=== Records to process ===
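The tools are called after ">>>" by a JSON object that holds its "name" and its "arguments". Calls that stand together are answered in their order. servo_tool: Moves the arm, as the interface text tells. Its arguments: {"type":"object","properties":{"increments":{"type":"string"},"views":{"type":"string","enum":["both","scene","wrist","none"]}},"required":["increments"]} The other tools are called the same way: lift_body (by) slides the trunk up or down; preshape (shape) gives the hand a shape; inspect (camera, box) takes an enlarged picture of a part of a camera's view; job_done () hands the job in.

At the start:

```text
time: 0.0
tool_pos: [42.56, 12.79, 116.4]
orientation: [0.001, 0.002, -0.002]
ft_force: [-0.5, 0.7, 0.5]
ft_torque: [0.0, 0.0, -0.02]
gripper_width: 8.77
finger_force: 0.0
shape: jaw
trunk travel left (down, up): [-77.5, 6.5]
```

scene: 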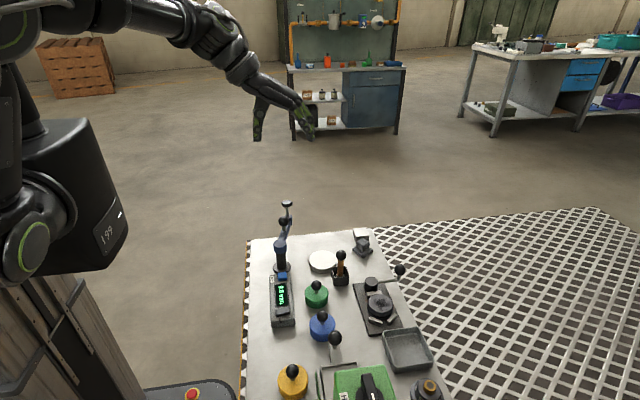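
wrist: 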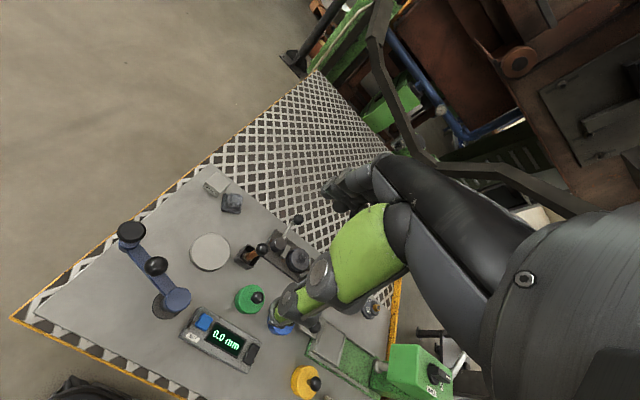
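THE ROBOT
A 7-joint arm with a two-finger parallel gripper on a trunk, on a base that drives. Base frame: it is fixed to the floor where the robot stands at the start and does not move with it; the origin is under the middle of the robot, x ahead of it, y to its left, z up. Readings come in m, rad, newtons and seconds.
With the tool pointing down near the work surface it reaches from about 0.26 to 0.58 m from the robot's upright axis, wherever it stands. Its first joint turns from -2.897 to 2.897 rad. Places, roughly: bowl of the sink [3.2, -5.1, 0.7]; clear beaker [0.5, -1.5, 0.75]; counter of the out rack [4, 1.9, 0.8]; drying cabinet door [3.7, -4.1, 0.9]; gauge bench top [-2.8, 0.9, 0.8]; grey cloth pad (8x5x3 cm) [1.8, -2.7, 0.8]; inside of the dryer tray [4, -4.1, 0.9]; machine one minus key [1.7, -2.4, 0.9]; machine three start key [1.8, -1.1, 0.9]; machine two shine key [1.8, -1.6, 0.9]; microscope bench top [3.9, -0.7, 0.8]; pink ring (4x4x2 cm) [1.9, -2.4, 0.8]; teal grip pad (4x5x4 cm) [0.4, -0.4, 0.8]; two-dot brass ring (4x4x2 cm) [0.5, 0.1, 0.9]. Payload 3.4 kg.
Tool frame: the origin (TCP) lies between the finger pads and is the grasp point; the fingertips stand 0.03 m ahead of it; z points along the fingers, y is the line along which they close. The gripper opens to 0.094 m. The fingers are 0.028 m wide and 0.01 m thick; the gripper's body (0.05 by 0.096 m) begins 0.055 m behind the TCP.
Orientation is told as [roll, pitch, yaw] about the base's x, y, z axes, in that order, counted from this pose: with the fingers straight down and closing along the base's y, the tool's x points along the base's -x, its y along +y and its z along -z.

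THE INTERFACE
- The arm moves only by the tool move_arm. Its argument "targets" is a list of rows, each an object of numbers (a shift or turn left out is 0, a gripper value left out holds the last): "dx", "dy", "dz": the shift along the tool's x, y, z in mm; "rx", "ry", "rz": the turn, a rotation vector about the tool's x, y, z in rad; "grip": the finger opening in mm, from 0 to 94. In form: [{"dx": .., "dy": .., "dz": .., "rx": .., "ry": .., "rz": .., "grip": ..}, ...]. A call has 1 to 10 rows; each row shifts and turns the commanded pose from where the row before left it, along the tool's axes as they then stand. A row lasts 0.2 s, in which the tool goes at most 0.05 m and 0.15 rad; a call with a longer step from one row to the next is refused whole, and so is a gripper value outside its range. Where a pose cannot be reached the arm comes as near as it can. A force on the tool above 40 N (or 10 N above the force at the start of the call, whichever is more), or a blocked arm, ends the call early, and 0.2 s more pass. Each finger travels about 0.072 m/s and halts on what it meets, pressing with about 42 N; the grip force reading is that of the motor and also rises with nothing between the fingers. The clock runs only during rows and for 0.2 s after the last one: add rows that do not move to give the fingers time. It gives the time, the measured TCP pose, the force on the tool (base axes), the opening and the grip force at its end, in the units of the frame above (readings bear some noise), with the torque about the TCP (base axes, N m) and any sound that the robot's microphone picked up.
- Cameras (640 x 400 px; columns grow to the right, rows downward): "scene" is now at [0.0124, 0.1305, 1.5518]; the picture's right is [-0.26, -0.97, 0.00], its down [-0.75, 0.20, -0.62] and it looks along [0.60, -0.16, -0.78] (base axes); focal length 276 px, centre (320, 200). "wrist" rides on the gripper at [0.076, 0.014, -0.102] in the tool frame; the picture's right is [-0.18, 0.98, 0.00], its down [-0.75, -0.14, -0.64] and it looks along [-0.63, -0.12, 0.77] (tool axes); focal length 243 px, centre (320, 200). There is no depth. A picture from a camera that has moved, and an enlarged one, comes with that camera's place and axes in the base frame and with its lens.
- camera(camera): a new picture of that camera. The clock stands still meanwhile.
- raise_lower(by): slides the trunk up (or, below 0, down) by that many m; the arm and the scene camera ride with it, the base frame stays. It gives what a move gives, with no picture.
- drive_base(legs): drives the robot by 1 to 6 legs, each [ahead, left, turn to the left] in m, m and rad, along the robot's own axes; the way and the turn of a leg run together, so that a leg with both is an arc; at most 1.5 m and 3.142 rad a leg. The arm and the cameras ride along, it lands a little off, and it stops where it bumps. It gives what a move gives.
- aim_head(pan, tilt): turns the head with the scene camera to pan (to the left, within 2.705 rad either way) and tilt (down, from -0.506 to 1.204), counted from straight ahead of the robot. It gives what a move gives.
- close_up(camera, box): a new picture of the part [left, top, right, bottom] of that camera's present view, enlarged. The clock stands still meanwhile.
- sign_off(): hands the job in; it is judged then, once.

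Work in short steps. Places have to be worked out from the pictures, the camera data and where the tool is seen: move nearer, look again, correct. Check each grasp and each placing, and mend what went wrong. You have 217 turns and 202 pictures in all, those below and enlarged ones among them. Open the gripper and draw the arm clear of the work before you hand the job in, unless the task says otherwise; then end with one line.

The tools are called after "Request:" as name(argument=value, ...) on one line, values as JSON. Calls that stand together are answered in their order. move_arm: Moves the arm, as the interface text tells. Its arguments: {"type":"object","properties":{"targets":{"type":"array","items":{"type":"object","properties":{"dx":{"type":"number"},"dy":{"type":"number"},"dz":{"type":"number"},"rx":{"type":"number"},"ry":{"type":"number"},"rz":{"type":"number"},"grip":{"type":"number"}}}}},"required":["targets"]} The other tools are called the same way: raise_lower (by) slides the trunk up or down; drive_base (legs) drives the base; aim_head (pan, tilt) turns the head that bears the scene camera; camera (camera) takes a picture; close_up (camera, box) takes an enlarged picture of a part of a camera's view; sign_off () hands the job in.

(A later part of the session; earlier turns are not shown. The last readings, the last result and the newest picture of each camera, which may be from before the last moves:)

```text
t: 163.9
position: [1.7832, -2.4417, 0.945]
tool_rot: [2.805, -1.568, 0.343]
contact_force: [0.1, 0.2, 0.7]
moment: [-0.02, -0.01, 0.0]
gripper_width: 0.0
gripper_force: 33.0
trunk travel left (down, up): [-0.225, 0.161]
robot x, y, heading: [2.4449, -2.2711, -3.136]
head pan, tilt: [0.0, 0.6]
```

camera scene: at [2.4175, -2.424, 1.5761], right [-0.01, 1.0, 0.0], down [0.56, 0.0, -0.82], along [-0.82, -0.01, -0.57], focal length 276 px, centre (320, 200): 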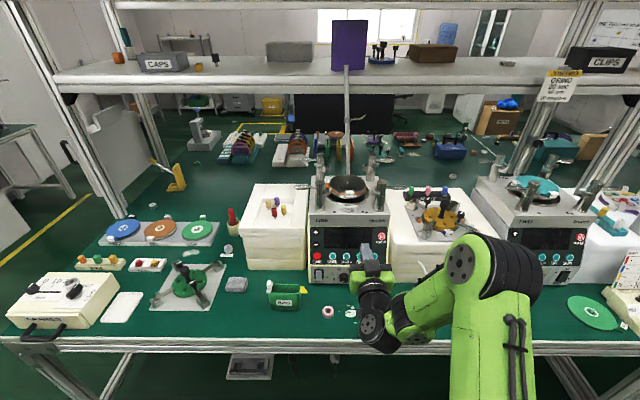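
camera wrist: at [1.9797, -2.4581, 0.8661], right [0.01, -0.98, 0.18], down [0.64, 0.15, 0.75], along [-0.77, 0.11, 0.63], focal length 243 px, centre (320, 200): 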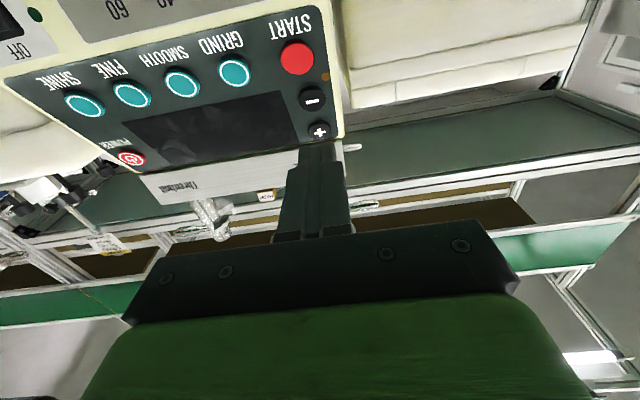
===
__What to work on__: Identify how many lines in the entries above include the string "still", then state that number alone.

__Full solution__: 2